TASK BRIEF: Your answer continues the passage to read from its final sentence.

INFORMATION SUPPLIED:
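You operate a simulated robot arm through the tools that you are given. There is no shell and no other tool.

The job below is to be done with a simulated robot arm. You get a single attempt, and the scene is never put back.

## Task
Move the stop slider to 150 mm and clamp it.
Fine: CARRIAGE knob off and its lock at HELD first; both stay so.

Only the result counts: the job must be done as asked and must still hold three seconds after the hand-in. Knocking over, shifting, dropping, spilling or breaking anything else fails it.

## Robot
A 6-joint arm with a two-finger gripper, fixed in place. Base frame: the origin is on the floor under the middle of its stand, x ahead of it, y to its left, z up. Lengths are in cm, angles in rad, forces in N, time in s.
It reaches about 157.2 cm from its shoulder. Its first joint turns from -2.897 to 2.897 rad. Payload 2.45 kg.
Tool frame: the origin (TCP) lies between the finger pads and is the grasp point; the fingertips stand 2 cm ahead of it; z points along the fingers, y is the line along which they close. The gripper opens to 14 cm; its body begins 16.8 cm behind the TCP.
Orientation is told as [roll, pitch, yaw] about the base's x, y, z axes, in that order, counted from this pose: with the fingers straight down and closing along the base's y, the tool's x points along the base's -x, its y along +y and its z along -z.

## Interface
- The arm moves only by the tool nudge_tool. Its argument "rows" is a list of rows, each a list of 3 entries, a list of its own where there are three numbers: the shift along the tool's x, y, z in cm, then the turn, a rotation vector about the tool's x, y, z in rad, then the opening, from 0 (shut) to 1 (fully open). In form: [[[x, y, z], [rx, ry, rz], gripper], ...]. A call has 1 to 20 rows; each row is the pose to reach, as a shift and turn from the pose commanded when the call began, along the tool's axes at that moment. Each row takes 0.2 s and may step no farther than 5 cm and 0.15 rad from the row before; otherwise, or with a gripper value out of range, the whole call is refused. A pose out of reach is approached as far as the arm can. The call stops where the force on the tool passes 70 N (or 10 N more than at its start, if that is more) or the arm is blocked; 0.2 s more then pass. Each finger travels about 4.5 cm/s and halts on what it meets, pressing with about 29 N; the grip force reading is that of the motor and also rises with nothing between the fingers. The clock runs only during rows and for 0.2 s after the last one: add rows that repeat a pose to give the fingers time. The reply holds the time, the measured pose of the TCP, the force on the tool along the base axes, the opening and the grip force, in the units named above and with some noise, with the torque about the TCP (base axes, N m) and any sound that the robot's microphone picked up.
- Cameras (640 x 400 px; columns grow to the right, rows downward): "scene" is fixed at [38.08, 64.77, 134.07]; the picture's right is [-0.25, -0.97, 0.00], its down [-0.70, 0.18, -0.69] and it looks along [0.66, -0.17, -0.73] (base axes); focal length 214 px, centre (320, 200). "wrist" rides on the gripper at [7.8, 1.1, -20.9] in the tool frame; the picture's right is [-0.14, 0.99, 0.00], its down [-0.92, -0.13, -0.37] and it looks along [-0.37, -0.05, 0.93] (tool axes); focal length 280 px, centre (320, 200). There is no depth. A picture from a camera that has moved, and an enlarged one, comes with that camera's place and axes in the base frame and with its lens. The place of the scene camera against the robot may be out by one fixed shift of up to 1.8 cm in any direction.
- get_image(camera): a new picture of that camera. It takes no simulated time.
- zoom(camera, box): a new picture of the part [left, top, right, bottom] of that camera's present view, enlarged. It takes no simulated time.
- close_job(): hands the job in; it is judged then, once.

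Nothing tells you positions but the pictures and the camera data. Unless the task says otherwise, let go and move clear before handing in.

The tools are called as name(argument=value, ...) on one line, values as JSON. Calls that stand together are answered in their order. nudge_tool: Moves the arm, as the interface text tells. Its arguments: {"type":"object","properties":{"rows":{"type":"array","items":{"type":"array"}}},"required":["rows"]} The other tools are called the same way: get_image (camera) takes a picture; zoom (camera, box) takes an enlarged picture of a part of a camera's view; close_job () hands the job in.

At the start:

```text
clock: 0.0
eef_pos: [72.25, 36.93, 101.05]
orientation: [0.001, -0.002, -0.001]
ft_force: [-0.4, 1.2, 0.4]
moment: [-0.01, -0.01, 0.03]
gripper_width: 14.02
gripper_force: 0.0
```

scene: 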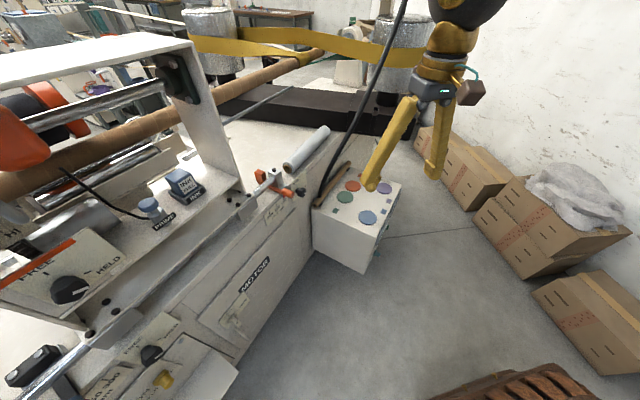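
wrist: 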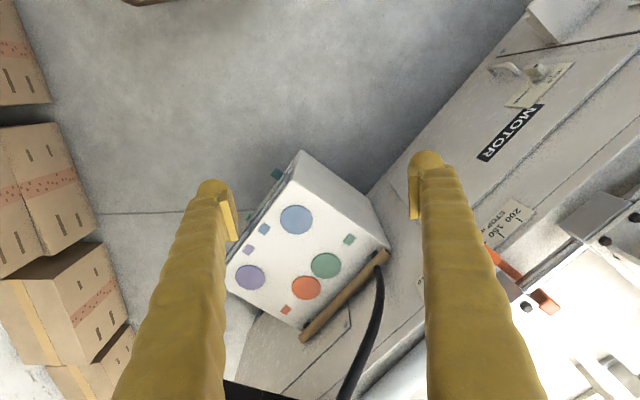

PASSAGE TO READ:
This is part 1 of my exclusive interview with Jeff Sharlet, author of The Family.  Parts 2 and 3 will be posted Wednesday and Thursday of this week.

Interview with Jeff Sharlet, author of The Family: Part 1
by Chuck Warnock

jeff_sharlet_sqJeff Sharlet is author of The Family: The Secret Fundamentalism At The Heart of American Power, number five on Amazon’s bestseller list this week. The Family tells the story of a secretive quasi-evangelical organization, founded in the late 1930s, which has insinuated itself into the halls of power in Washington and other countries around the world.

The Family operates several residences, one of them “the house at C Street,” where several United States senators and congressmen live when in Washington, D. C..  Two Family members have recently been in the news for marital infidelity — Senator John Ensign of Arizona, and Governor Mark Sanford of South Carolina.

In 2002, Sharlet lived at one of the Family’s many centers, Ivanwald, giving him an insider’s perspective to an organization that remains an enigma in evangelical life.  But the story of the Family is also one of intrigue, international power politics, and a self-styled religion described by its practitioners as “Jesus plus nothing.” In short, The Family is one of the most fascinating and disturbing books I have ever read.

ANSWER TO THE PROBLEM:
After reading The Family, I contacted Jeff Sharlet who agreed to a blog interview.  I submitted the following questions.  Both my questions and his answers are unedited.  For my review of The Family, visit my blog

About the Author: “Jeff Sharlet is a contributing editor for Harper’s and Rolling Stone, and a visiting research scholar at New York University’s Center for Religion and Media, where he has taught journalism and religious studies.  He is co-author, with Peter Manseau, of Killing the Buddha, and the editor of  He lives in Brooklyn, New York.” — from About the Author, The Family.

Here is Part 1 of my interview with the author of The Family, Jeff Sharlet:

CW:  At 454 pages, including notes and index, The Family covers evangelical fundamentalism from the period of Jonathan Edwards in the 1700s to the Office of Faith-Based Initiatives in the George W. Bush White House, all centered around a group called the Family, which is best known for leading the National Prayer Breakfast in Washington, D.C. each February.  How long did it take you to research and write The Family?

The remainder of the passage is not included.